Add the next paragraphs of the reading text.
— begin Reading text —
Recently, on ABC's morning talk show "The View," Elisabeth Hasselbeck — the program's Republican — got a little impassioned. Barbara Walters had brought up the topic of Plan B, "the morning-after pill," which is expected to be approved soon by the federal Food & Drug Administration for over-the-counter sales. Elisabeth's lonely objection on the panel to its ready availability is one worth raising: While sometimes the pill works as a contraceptive, preventing fertilization, it can also work to prevent implantation of an already-fertilized embryo on the uterine wall — thus acting as an abortifacient.


Before folks rush to pop this pill (and to encourage its use as a "fire extinguisher"), that fact ought to be known and considered. Hasselbeck said that she believes "that life begins at the moment of conception and fertilization" and that life, even in its earliest stages, "has value." After her stern rebuke of young Elisabeth, Barbara announced that, as the portrait of journalistic objectivity, she was not giving her own view on the matter — which was as laughable a contention as if Hasselbeck had pretended she didn't really care about the issue either way. You would think that on a show called The View, an actual "view" might be tolerated.


In any case, the confrontation was instructive. In one quick daytime-TV moment, we can see a crystallization of the dishonesty of today's abortion debate. Earlier that week, Senate Minority Leader Harry Reid, a moderately pro-life Democrat, gave a speech touting his "Prevention First Agenda," on which he has collaborated with Hillary Clinton. This was yet another installment of the pro-choice movement's insistence that they are all about common-sense compromise — something in which abortion opponents supposedly have no interest. But Reid's contention that he's the reasonable one was just a little too much — like Walters's faux objectivity.
— end Reading text —
— begin Data provided —
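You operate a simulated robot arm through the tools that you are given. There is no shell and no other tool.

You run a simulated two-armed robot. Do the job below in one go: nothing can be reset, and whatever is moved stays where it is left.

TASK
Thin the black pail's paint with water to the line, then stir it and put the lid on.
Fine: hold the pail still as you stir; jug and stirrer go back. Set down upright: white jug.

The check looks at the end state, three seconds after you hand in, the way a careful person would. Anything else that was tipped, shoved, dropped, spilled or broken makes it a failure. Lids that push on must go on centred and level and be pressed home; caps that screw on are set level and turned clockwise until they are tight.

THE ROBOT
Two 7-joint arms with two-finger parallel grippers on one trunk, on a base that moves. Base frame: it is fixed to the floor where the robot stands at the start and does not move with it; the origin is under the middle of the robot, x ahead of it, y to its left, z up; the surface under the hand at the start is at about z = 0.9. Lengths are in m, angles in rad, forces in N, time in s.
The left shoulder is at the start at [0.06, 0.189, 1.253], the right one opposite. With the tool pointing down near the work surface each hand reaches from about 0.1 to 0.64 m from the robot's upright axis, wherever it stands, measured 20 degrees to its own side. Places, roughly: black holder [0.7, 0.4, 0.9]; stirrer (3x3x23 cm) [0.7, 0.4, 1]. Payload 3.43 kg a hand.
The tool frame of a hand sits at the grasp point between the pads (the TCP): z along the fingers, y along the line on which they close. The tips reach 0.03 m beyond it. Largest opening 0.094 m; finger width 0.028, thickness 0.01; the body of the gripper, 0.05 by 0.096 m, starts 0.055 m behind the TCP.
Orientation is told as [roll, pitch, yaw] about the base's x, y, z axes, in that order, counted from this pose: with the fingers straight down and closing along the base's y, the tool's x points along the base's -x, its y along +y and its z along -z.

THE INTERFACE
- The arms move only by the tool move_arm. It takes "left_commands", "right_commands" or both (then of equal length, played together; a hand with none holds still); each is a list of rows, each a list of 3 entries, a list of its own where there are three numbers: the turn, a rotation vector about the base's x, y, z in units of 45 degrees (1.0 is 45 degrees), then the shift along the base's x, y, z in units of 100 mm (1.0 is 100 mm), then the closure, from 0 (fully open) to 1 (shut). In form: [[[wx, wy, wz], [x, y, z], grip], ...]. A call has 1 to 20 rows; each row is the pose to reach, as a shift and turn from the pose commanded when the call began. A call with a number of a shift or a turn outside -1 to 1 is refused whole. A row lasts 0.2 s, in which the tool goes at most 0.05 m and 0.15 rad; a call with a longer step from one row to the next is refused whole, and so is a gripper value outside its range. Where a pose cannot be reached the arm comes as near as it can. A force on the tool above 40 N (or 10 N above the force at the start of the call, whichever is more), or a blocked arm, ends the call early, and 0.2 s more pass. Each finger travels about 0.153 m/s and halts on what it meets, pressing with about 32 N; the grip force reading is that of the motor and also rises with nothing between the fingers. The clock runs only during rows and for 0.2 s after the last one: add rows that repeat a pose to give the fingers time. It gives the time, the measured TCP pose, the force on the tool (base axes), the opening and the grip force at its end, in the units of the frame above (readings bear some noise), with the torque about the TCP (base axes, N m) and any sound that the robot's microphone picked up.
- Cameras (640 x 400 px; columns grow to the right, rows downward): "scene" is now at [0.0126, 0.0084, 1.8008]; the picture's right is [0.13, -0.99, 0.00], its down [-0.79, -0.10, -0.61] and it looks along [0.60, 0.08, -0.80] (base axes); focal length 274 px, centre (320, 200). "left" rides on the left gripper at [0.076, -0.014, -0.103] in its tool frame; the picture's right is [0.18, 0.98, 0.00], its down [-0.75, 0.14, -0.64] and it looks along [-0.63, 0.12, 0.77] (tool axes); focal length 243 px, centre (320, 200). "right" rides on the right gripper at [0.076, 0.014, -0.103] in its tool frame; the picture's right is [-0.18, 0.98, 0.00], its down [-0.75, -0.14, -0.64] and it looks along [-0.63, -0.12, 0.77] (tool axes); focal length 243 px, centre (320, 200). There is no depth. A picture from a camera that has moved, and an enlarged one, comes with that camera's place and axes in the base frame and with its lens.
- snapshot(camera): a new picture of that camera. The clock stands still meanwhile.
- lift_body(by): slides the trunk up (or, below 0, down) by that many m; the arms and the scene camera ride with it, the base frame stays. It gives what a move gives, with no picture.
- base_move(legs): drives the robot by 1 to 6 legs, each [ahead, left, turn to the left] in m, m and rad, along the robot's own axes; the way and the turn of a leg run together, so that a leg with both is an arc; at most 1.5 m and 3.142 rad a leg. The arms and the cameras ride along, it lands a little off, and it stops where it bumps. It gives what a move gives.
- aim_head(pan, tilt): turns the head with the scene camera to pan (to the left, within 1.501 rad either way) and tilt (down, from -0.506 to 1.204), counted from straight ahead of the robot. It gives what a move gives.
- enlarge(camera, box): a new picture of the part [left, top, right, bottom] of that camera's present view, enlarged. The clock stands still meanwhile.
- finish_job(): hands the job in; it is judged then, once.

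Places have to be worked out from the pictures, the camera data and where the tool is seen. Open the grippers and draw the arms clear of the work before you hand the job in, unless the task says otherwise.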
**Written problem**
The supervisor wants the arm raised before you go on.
— end Data provided —
**Result of the task**
"As a pro-life senator in the Democratic Party," said Reid, "I know this common ground exists, and it's called prevention. If we're serious about breaking the stalemate in the abortion debate, both sides must stop posturing and start seeking the positive results we share."


But when compared with his actions, his words ring hollow. At the very moment he was giving this speech, Reid was holding up passage of a supremely commonsensical bill that would forbid adults to transport children from one state to another to circumvent their state's parental-notification or parental-consent laws on abortion. Although Reid eventually voted for the legislation, he delayed it and played politics with it, while accusing the other side of the debate of refusing to meet on common ground.


The bill solves a very real problem. Most states have parental-notification and parental-consent mandates on the books, because these measures are sensible and highly popular with voters. But the handful of jurisdictions that don't — including New York, New Jersey, the District of Columbia, Maryland, Delaware and West Virginia — are full of doctors who can and will perform abortions on minors from out-of-state. As a result, state laws — and parents' rights — are being flouted.


Say a Pennsylvania teacher gets involved with a student and wants to have the evidence destroyed: All he has to do is take her across the state line to New Jersey. Or let's say your daughter's boyfriend's family doesn't like your family's supportive have-the-baby plan: They take her to another state for an abortion without your consent.


On issues like this, is it too much to ask that people like Reid leave the petty politics aside, and just say what they think? Agree or disagree with Hasselbeck on Plan B (even some pro-lifers do) or even on abortion itself, there's something refreshing about her. She's a public voice who is honest. She gets grief for it (scan the Web and you'll see her critics call her a ditz who parrots right-wing talking points) but she's a breath of fresh air — and she's dishing out the truth in a forum where anti-abortion and other conservative views tend to be presented only in a caricatured form.


At a time when medical "progress" and additional "choices" make the life issues ever more complicated, dishonesty only makes conversation more difficult. As Barbara Walters lectured Hasselbeck, "We have to learn how to discuss these things in some kind of rational way."


The Reid/Walters way — patronizing hypocrisy — is not the way.